Mas então como seria inovar a forma de se praticar inovação social?

Inovar, neste contexto, passa por:

– capilarizar e conectar as diferentes iniciativas pelo país, reduzindo disparidades regionais e desconcentrando poderes

– incluir mais pessoas da ponta, da base e de fora do eixo nas discussões e definições do/sobre o ecossistema

– colocar mais ênfase nos princípios e nas práticas de colaboração mútua genuína e menos em ferramentas e técnicas da moda, ainda que elas sejam necessárias

– debater de forma ampla e crítica as ofertas de capital de fomento à inovação social, à luz da sua destinação para potencializar impacto socioambiental positivo para mais pessoas e comunidades (e para reduzir desigualdades) independente do modelo organizacional, do modelo jurídico e do modelo de ‘negócio’

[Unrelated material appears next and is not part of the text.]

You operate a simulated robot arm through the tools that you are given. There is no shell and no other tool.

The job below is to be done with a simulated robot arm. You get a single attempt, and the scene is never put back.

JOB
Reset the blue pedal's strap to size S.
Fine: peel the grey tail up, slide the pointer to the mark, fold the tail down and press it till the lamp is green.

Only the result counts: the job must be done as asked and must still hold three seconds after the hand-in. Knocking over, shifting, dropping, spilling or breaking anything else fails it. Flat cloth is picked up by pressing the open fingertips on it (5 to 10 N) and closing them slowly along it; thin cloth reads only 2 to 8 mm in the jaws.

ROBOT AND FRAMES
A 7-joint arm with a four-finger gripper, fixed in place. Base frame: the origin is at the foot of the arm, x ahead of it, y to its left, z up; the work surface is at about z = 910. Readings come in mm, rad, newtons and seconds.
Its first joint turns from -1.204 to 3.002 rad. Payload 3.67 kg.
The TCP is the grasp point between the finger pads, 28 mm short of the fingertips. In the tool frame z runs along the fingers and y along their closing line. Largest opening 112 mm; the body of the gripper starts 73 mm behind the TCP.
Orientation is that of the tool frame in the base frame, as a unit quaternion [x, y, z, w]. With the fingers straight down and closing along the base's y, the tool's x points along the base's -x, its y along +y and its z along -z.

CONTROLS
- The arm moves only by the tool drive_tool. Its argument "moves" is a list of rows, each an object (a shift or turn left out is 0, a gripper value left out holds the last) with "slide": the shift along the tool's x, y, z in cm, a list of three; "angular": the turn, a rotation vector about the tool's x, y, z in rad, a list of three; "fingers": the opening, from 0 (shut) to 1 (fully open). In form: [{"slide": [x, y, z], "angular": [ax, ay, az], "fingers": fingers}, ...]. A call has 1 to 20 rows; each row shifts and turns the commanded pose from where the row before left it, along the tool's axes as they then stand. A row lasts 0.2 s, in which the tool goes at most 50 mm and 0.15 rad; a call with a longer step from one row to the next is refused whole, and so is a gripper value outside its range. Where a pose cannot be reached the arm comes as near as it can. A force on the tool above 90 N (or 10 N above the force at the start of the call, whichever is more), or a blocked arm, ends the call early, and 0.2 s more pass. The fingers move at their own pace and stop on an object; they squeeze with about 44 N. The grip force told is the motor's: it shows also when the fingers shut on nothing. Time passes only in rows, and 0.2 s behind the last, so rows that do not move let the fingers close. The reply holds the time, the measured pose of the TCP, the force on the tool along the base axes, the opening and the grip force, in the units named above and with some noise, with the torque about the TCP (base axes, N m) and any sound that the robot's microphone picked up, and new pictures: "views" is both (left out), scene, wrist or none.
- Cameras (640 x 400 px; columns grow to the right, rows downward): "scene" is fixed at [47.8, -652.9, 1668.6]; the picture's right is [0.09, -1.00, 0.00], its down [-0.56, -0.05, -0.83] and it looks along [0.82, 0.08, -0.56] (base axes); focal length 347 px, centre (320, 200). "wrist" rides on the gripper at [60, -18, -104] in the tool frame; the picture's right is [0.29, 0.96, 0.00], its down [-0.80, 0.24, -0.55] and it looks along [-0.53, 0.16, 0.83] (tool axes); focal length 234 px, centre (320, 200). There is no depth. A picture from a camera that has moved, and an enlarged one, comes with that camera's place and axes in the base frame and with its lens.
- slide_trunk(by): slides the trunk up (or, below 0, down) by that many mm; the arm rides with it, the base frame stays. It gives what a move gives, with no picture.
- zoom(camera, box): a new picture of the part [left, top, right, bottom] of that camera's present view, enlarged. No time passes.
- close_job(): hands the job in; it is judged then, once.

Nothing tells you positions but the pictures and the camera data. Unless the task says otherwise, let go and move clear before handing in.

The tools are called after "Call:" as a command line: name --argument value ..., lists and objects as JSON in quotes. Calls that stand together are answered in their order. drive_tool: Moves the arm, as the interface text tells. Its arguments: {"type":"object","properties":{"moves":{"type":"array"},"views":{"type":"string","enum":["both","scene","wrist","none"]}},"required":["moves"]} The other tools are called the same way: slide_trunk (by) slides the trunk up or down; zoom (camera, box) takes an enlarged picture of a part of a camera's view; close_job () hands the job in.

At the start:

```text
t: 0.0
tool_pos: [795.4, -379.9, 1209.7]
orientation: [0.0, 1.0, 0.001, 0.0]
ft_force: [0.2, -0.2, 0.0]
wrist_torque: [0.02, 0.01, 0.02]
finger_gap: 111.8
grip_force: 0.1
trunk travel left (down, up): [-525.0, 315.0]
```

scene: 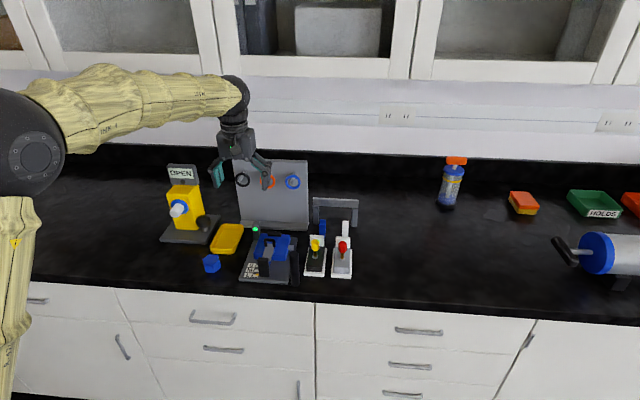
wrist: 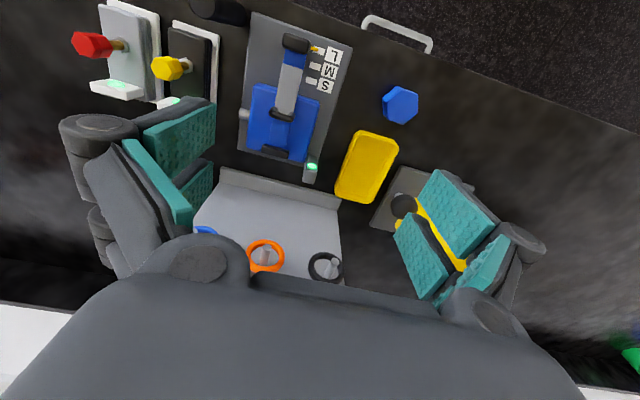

– assumir papel crítico e ‘político[11]’ da inovação social como motor da dimensão pública, sem anular a privada, em consonância com um princípio do ecossistema europeu: “uma inovação social nunca irá defender a fragilização/precarização de serviços públicos[12]”.

– sustentar parcerias, projetos e iniciativas de mais longo prazo, rompendo a lógica de parcerias/projetos de ciclo anual.

Longe de tentar esgotar esse debate, paro por aqui pra não deixar o(a) leitor(a) chateado. No meu blog, sigo ‘confundindo pra esclarecer’, como diz o poeta[13]: https://fabiodeboni.com.br/

 

* * * * *

[1] Gerente Executivo do Instituto Sabin (www.institutosabin.org.br). Membro do Conselho do GIFE. É escritor e lançou seu terceiro livro – em meados de 2019 – “Impacto na encruzilhada: inovação social, negócios de impacto e investimento social privado: caminhos e descaminhos. A venda em: https://aupa.com.br/loja/ e https://amzn.to/36VSPzn contato: [email protected]

[2] Vide: https://gife.org.br/desafios-da-inovacao-social-no-brasil/

[3] Vide publicação da Social Innovation Canada: https://sicanada.org/wp-content/uploads/2018/12/SI-Canada-Strategy_PUBLIC.pdf (início da página 3)

[4] https://www.tacsi.org.au/

[5] Vide artigo deles na 2ª edição do Atlas: https://www.socialinnovationatlas.net/articles/

[6] Eu sei que o termo não é o mais adequado, mas não encontrei outro pra manter o raciocínio didático.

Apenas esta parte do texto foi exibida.